The h-parameter equivalent circuit of a Bipolar Junction Transistor (BJT) is a simplified model that represents the transistor's behavior in terms of its hybrid parameters, also known as h-parameters. These parameters are used to describe the relationship between the voltage and current at the BJT terminals.

The h-parameter equivalent circuit consists of three elements: the current source hfe (also known as the forward current transfer ratio or beta), the input impedance hie, and the output impedance hoe. It assumes that the BJT is operating in the active region, where the transistor acts as an amplifier.

The validity of the h-parameter equivalent circuit depends on the operating conditions of the BJT. Let's consider the given options to determine the correct answer:

a) Large signal operation at high frequencies:
The h-parameter equivalent circuit is not valid for large signal operation because it assumes small signal conditions.
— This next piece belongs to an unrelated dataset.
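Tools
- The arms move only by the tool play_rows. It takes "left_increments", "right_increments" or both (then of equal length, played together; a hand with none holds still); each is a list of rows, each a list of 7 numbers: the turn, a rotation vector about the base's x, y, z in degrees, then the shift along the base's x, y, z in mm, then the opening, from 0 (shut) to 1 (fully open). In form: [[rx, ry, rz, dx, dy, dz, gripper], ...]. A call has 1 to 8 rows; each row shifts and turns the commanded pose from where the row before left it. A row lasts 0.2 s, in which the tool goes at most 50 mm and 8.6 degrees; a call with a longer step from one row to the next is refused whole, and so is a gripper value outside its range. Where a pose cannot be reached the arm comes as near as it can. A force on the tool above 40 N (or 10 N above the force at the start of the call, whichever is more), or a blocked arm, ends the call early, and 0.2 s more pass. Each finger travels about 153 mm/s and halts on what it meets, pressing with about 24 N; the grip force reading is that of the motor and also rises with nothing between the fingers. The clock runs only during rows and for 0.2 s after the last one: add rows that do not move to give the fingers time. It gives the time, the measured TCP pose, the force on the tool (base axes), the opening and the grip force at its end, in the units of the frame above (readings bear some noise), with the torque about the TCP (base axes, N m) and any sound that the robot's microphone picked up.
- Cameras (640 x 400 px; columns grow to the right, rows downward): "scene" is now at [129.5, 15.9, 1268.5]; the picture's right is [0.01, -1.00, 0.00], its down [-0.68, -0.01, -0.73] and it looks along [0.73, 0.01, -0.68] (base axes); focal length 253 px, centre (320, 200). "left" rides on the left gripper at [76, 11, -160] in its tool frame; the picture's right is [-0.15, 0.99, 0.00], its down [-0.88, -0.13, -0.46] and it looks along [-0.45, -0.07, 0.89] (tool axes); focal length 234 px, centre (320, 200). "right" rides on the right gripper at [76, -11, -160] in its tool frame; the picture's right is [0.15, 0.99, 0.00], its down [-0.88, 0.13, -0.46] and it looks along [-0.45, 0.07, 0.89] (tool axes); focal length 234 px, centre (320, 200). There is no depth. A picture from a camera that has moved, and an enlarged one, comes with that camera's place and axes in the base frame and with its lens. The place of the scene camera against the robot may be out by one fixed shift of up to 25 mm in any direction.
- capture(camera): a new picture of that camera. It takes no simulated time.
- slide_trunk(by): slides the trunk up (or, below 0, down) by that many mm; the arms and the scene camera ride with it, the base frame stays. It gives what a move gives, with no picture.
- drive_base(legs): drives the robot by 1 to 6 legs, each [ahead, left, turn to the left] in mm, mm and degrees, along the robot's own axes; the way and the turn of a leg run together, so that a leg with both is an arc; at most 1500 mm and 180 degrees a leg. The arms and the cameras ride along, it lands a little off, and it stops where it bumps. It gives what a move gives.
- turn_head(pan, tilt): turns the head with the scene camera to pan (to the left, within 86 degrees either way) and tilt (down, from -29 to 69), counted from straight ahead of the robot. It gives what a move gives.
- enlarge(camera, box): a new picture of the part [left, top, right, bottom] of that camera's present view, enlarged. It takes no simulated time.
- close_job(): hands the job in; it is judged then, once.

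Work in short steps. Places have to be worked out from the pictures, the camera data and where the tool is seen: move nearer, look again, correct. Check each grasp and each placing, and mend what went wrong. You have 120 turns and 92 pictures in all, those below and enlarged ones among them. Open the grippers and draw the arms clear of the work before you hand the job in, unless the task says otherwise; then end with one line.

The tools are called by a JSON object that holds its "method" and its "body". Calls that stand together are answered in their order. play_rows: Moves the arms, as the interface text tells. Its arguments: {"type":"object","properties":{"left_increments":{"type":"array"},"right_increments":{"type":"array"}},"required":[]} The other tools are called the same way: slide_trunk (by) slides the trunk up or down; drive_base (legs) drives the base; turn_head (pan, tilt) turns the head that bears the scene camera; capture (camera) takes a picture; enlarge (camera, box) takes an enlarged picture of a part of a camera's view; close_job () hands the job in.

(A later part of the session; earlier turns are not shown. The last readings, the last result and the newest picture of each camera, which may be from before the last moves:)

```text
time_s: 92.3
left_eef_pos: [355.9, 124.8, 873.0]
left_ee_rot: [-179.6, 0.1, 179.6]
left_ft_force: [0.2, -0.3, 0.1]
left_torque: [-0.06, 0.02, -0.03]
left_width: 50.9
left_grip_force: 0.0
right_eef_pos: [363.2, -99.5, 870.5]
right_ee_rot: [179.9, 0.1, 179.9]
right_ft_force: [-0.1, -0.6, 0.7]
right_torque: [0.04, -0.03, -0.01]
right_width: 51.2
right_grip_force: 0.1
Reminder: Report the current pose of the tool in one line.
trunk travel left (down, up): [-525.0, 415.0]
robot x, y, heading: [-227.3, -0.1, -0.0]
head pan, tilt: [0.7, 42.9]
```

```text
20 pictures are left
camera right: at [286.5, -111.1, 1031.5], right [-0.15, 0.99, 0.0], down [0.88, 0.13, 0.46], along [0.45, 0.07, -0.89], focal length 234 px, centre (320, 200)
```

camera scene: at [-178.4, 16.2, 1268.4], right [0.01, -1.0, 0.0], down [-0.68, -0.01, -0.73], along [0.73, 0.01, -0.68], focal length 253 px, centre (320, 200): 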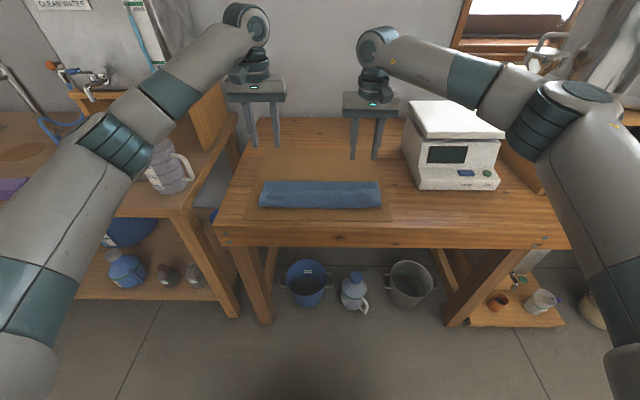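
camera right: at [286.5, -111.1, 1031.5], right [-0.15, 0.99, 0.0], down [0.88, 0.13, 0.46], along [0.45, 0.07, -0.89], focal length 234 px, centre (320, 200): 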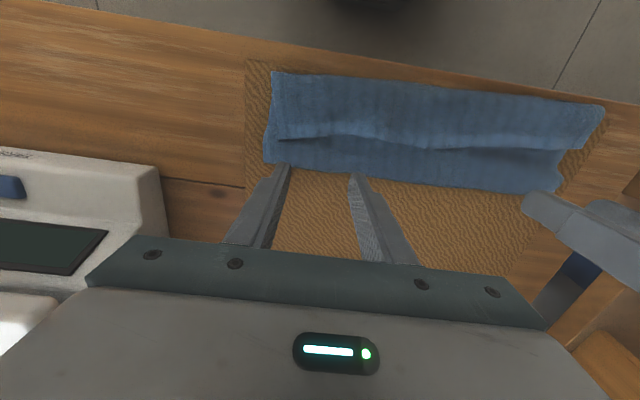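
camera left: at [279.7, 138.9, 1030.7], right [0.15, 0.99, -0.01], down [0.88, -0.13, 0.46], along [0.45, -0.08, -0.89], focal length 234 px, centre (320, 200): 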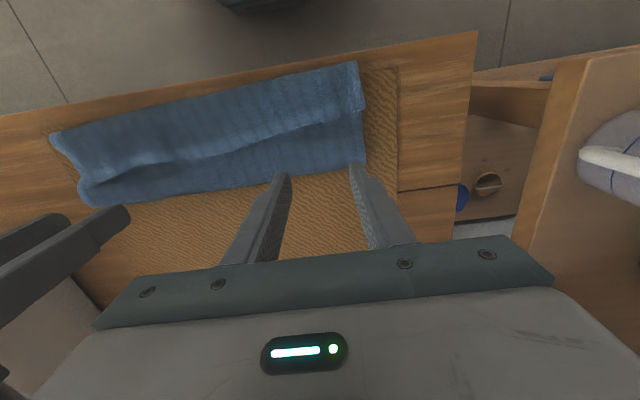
Large signal operation refers to situations where the signal amplitudes are significant enough to cause non-linear effects in the transistor's behavior. At high frequencies, the BJT's parasitic capacitances also become significant, which are not considered in the h-parameter model.

c) Large signal operation at low frequencies:
Similar to option a, the h-parameter circuit is not suitable for large signal operation, regardless of the frequency. The h-parameter model assumes small signal conditions, where the signal amplitudes are small enough to avoid non-linear effects.

d) Small signal operation at high frequencies:
While the h-parameter circuit assumes small signal conditions, it does not accurately represent the BJT's behavior at high frequencies. At high frequencies, the transistor's parasitic capacitances and other high-frequency effects become significant, which are not considered in the h-parameter model.

b) Small signal operation at low frequencies:
The h-parameter equivalent circuit is most valid for small signal operation at low frequencies. In this operating region, the signal amplitudes are small enough to avoid non-linear effects, and the parasitic capacitances and other high-frequency effects are negligible. Therefore, the h-parameter model provides a reasonably accurate representation of the BJT's behavior in this operating region.

In conclusion, the h-parameter equivalent circuit of a BJT is valid for small signal operation at low frequencies. It provides a simplified yet effective model for analyzing the transistor's behavior in this operating region.